(Written instruction) Take the text to read and repeat only what runs from "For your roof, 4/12" through "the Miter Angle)".

(Text to read)
— begin —

Hip angles on square cut tail hip roof.
Hello all, I have been gone for a while and I missed all the great info and wisdom on this site. I have a question for the carpenters out there. I just did a remodel on an existing garage and the tails were cut square. The roof pitch was 4/12 and it was a hip that blended with an existing wall on one side. I went to do the facia board today ( heart redwood 1×8, beautifull! ) when I went to cut the ends of the hips where the facia was going to meet in an outside corner, I realized that I didn’t know a “right” way to find the angles to cut the hips at. It is the same problem I run into cutting in frieze blocks at valleys. I do this by the ol’ string and measure top and bottom method but I know there has to be a ‘correct’ way to get this compound angle. I have a sneeking suspicion that it is in my Reichers Full Legnth Roof Framer book somewhere but I do not know what angle it is. Do you? Any help out there for an anal ‘do it right’ carpenter? Thanks for the help y’all.
Replies
Try this thread at JLC http://forums.jlconline.com/forums/showthread.php?t=28059
Joe Bartok explains this stuff so I can almost understand it :-)
robzan: I think this is what you are after, a link to the infamous Square Tail Fascia Calculator.
Just for the record, the balance of that JLC Forum thread discusses a different situation: Square Fascia on a dormer intercepting the plane of the Main roof. This calculator is for Square Tail Fascia at the foot of a Hip-Valley Rafter. Making a mockup or a test cut is definitely a good idea. If you browse the calculator links you'll see that I made Models by developing the angles on bristol board.
For your roof, 4/12 pitch meets 4/12 pitch at a 90° angle between eaves:
Fascia Miter Angle = 17.54840°
Angle on the Fascia = 72.45160° (Complementary to the Miter Angle)
Fascia Bevel Angle = 42.13041°
Hip Rafter Miter Angle = 11.97673°
Hip Rafter Bevel Angle = 42.13041°
The planes of square cut fascia set perpendicular to the plane of the roof are the same planes as on purlins, and the miter and bevel angles on the Hip rafter are the same as used for bird-block, or to cut housings for purlins. For irregular roofs the miter and bevel angles on the fascia are different from those on purlins. Whereas purlins end in a blind pocket the planes of the square fascia continue until they intercept one another.
Good luck, I hope this helps.

— end —

(Data shown)
— begin —

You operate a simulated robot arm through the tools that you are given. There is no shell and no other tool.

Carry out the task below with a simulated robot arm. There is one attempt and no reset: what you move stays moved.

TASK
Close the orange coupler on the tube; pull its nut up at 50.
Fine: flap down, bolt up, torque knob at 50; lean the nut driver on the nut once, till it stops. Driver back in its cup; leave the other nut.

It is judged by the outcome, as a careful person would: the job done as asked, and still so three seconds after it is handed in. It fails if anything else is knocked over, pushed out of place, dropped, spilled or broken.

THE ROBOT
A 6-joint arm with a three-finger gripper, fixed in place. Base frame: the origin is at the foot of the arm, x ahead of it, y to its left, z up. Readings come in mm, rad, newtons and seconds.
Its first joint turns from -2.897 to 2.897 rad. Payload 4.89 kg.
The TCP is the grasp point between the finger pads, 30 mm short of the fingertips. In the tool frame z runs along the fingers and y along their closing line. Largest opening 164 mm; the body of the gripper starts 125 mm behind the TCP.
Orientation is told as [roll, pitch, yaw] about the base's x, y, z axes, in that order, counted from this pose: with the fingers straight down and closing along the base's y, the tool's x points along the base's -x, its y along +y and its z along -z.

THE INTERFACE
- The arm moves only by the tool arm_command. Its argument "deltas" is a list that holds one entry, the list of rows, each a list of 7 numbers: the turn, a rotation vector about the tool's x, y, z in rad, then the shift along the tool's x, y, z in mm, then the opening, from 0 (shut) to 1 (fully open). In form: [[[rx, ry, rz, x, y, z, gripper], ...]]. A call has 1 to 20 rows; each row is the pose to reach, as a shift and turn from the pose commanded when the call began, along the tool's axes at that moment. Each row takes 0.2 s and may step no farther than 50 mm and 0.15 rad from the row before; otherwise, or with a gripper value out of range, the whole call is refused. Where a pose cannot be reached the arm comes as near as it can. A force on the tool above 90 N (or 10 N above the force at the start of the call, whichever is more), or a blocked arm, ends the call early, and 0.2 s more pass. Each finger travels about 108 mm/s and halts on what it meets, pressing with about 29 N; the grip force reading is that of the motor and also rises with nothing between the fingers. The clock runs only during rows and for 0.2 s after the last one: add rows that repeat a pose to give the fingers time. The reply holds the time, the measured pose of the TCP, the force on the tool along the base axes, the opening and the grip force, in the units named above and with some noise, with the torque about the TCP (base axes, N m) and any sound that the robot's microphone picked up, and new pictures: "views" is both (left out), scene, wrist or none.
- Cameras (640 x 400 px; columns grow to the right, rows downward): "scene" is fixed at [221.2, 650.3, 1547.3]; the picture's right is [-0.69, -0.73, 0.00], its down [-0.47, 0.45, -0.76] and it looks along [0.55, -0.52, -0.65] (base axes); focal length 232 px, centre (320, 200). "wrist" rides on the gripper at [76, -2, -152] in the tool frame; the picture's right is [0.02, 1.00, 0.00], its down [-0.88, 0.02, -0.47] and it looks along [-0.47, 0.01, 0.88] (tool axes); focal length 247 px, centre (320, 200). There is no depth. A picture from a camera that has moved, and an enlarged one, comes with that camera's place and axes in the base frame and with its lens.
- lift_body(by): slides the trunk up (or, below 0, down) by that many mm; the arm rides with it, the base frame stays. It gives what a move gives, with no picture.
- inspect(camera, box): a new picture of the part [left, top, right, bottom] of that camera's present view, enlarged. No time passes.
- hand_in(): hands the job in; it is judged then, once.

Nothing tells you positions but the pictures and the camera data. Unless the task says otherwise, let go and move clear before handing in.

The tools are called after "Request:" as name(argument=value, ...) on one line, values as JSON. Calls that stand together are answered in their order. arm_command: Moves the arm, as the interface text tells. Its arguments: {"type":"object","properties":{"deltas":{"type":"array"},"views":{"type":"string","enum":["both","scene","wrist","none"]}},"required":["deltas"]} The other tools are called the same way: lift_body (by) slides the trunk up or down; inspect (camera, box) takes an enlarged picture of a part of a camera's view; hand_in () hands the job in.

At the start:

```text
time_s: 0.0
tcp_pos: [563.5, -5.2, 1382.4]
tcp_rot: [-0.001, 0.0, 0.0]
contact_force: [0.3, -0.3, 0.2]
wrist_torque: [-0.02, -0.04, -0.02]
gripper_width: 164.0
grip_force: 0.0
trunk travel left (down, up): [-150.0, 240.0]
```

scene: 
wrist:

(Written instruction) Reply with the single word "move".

— end —

(Task result)
For your roof, 4/12 pitch meets 4/12 pitch at a 90° angle between eaves:
Fascia Miter Angle = 17.54840°
Angle on the Fascia = 72.45160° (Complementary to the Miter Angle)